* _DATASET EXCERPT_
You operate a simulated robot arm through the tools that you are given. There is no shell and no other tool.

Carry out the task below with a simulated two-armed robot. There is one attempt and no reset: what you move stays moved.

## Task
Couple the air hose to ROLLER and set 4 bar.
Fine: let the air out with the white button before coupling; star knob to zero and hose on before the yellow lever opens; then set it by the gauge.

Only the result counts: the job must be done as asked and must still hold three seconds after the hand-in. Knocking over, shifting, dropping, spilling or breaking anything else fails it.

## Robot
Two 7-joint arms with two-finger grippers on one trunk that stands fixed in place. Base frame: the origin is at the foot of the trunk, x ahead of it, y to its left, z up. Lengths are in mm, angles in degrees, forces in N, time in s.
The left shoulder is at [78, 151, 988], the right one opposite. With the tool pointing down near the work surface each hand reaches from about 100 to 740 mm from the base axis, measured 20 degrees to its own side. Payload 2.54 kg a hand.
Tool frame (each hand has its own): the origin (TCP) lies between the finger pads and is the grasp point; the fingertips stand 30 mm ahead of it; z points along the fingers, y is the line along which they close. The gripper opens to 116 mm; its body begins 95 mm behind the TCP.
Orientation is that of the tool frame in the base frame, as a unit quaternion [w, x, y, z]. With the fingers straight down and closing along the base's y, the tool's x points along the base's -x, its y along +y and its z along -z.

* _PROBLEM DESCRIPTION_
Go through the listing above and restate it word for word.

* _REPLY TO THE TASK_
You operate a simulated robot arm through the tools that you are given. There is no shell and no other tool.

Carry out the task below with a simulated two-armed robot. There is one attempt and no reset: what you move stays moved.

## Task
Couple the air hose to ROLLER and set 4 bar.
Fine: let the air out with the white button before coupling; star knob to zero and hose on before the yellow lever opens; then set it by the gauge.

Only the result counts: the job must be done as asked and must still hold three seconds after the hand-in. Knocking over, shifting, dropping, spilling or breaking anything else fails it.

## Robot
Two 7-joint arms with two-finger grippers on one trunk that stands fixed in place. Base frame: the origin is at the foot of the trunk, x ahead of it, y to its left, z up. Lengths are in mm, angles in degrees, forces in N, time in s.
The left shoulder is at [78, 151, 988], the right one opposite. With the tool pointing down near the work surface each hand reaches from about 100 to 740 mm from the base axis, measured 20 degrees to its own side. Payload 2.54 kg a hand.
Tool frame (each hand has its own): the origin (TCP) lies between the finger pads and is the grasp point; the fingertips stand 30 mm ahead of it; z points along the fingers, y is the line along which they close. The gripper opens to 116 mm; its body begins 95 mm behind the TCP.
Orientation is that of the tool frame in the base frame, as a unit quaternion [w, x, y, z]. With the fingers straight down and closing along the base's y, the tool's x points along the base's -x, its y along +y and its z along -z.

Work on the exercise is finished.